**REQUIREMENTS**
In the listing below, find the line that contains "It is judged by" and the line that contains "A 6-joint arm". Quote both and every line between them, exactly, and nothing more. The answer is a Markdown table with a number under Row and the line under Content; leave empty lines out.
━━━━━━━━━━
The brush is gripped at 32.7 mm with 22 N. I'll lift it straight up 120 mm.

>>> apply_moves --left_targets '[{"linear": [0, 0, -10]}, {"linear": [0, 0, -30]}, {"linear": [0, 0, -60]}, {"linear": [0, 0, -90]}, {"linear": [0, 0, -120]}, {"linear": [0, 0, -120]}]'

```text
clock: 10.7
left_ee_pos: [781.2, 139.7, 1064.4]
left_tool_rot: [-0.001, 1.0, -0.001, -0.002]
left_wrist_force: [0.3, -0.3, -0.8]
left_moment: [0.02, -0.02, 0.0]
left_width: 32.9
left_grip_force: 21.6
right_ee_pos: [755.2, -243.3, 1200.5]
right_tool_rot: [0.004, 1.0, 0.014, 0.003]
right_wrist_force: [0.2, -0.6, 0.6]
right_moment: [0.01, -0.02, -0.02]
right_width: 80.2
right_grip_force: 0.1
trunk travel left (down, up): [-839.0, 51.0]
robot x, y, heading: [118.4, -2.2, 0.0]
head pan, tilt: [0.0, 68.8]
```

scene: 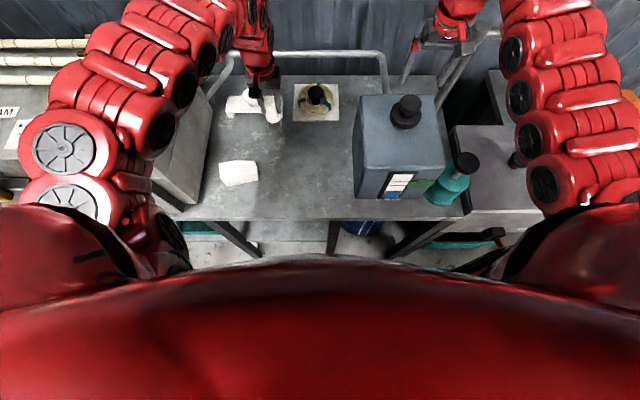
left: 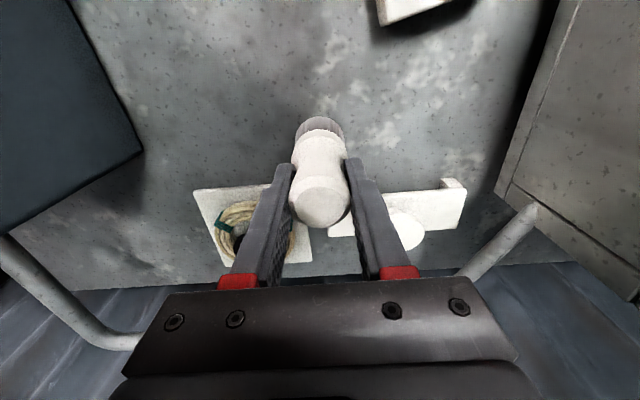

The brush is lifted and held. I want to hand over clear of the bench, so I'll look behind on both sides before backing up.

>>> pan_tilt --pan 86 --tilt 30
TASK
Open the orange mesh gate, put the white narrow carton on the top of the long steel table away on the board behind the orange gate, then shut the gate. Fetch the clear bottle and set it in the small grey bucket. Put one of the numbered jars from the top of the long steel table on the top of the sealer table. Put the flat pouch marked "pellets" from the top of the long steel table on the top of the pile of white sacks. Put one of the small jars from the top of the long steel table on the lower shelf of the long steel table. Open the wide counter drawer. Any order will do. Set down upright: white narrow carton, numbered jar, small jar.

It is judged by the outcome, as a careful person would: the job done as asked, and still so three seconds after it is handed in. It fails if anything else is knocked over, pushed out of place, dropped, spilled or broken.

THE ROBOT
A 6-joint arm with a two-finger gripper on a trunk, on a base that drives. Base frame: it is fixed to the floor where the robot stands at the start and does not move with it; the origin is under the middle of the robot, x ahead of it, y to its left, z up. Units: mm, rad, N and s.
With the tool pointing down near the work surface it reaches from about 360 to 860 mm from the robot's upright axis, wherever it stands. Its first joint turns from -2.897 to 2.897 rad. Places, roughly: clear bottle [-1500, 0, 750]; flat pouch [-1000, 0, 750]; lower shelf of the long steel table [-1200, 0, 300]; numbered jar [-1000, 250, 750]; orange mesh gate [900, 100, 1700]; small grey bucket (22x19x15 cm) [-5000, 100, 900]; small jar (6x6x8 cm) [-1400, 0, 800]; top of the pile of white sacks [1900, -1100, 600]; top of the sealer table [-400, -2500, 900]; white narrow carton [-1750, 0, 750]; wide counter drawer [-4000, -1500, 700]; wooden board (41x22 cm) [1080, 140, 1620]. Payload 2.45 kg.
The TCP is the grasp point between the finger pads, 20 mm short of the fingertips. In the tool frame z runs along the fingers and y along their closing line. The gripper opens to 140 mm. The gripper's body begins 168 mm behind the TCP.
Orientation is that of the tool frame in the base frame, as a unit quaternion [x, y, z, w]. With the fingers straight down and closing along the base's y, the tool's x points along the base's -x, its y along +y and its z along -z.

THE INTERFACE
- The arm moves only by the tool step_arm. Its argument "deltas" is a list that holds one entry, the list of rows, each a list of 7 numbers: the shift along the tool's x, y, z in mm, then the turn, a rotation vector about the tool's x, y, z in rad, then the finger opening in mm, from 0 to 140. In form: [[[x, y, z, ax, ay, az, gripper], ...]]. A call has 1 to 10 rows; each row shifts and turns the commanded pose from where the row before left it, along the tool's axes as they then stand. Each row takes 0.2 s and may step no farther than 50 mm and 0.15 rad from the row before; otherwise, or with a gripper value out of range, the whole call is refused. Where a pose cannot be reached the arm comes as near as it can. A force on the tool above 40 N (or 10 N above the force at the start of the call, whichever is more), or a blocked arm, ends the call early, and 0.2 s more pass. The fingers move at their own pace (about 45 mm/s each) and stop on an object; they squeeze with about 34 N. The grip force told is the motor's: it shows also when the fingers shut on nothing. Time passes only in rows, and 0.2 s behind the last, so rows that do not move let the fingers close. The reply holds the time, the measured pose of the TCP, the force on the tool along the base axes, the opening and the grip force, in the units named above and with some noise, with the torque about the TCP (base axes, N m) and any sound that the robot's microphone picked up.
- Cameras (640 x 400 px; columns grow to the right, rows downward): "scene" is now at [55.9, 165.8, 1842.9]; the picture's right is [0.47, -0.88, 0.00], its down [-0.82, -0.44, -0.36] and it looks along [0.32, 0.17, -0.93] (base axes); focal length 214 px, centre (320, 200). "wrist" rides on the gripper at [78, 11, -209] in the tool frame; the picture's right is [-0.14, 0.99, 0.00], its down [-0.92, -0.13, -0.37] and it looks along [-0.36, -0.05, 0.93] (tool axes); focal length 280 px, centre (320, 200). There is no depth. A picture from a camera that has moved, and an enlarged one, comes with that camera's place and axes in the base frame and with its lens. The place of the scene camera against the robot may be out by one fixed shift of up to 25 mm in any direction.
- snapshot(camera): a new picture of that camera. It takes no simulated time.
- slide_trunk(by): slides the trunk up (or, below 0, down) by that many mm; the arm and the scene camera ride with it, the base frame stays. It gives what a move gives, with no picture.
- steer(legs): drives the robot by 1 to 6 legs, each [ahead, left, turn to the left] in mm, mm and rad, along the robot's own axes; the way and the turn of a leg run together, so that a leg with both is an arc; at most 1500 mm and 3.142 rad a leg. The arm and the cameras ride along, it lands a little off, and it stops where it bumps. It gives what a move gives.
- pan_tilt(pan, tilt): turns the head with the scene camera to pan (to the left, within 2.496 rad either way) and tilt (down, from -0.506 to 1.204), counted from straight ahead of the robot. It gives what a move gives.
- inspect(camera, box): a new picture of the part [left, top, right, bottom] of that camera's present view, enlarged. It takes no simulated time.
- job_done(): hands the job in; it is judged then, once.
━━━━━━━━━━
**RESULT FOR THIS TASK**
| Row | Content |
|---|---|
| 1 | It is judged by the outcome, as a careful person would: the job done as asked, and still so three seconds after it is handed in. It fails if anything else is knocked over, pushed out of place, dropped, spilled or broken. |
| 2 | THE ROBOT |
| 3 | A 6-joint arm with a two-finger gripper on a trunk, on a base that drives. Base frame: it is fixed to the floor where the robot stands at the start and does not move with it; the origin is under the middle of the robot, x ahead of it, y to its left, z up. Units: mm, rad, N and s. |